Incorrect. You don't even need megabytes of data to see significant
differences. How about a mere 1000 short strings?
[steve at wow-wow ~]$ python2.6
Python 2.6.6 (r266:84292, Dec 21 2010, 18:12:50)
[GCC 4.1.2 20070925 (Red Hat 4.1.2-27)] on linux2
Type "help", "copyright", "credits" or "license" for more information.
>>> from random import shuffle
>>> data = ['a'*n for n in range(1000)]
>>> shuffle(data)
>>> from timeit import Timer
>>>
>>> t_key = Timer('sorted(data, key=lambda a: len(a))',
... 'from __main__ import data')
>>> t_cmp = Timer('sorted(data, cmp=lambda a,b: cmp(len(a), len(b)))',
... 'from __main__ import data')
>>>
>>> min(t_key.repeat(number=1000, repeat=5))
0.89357517051696777
>>> min(t_cmp.repeat(number=1000, repeat=5))
7.6032949066162109
That's almost ten times slower.
Of course, the right way to do that specific sort is:
>>> t_len = Timer('sorted(data, key=len)', 'from __main__ import data')

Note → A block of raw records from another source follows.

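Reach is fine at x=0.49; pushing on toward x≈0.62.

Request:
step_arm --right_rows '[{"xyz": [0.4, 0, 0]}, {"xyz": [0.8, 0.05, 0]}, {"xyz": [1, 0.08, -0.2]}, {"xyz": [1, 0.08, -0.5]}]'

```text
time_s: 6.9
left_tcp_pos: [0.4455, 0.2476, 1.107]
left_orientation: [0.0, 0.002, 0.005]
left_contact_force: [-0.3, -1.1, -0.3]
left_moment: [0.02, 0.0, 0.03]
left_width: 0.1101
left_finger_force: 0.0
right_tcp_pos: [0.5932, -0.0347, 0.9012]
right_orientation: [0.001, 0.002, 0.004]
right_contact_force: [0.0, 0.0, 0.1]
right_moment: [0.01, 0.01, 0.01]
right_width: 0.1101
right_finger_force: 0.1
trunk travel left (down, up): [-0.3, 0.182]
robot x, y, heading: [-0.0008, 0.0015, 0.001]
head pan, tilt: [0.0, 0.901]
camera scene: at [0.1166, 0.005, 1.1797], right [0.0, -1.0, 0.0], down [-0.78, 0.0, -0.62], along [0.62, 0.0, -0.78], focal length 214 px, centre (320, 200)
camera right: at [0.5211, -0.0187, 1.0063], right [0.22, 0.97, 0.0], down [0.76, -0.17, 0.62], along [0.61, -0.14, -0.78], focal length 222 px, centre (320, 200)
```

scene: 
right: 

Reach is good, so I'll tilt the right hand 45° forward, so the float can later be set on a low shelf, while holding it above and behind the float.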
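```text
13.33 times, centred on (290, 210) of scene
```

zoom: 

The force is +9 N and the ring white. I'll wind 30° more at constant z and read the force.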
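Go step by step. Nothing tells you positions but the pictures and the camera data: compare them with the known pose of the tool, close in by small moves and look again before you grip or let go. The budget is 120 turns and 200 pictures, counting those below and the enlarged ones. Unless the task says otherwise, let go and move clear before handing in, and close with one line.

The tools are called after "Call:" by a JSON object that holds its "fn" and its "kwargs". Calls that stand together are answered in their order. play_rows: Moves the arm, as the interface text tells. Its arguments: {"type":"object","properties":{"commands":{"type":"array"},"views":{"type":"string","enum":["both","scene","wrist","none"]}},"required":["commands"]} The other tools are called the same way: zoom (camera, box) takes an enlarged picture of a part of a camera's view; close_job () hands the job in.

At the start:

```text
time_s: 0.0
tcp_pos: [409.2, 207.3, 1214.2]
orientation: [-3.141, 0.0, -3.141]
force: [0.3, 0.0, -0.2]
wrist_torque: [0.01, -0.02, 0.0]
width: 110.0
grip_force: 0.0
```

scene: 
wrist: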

>>> min(t_len.repeat(number=1000, repeat=5))
0.64559602737426758
which is even easier and faster. But even comparing a pure Python key
function to the cmp function, it's obvious that cmp is nearly always
slower.
Frankly, trying to argue that cmp is faster, or nearly as fast, is a
losing proposition. In my opinion, the only strategy that has even a
faint glimmer of hope is to find a convincing use-case where speed does
not matter.
Or, an alternative approach would be for one of the cmp-supporters to
take the code for Python's sort routine, and implement your own sort-with-
cmp (in C, of course, a pure Python solution will likely be unusable) and
offer it as a download. For anyone who knows how to do C extensions, this
shouldn't be hard: just grab the code in Python 2.7 and make it a stand-
alone function that can be imported.
If you get lots of community interest in this, that is a good sign that
the solution is useful and practical, and then you can push to have it
included in the standard library or even as a built-in.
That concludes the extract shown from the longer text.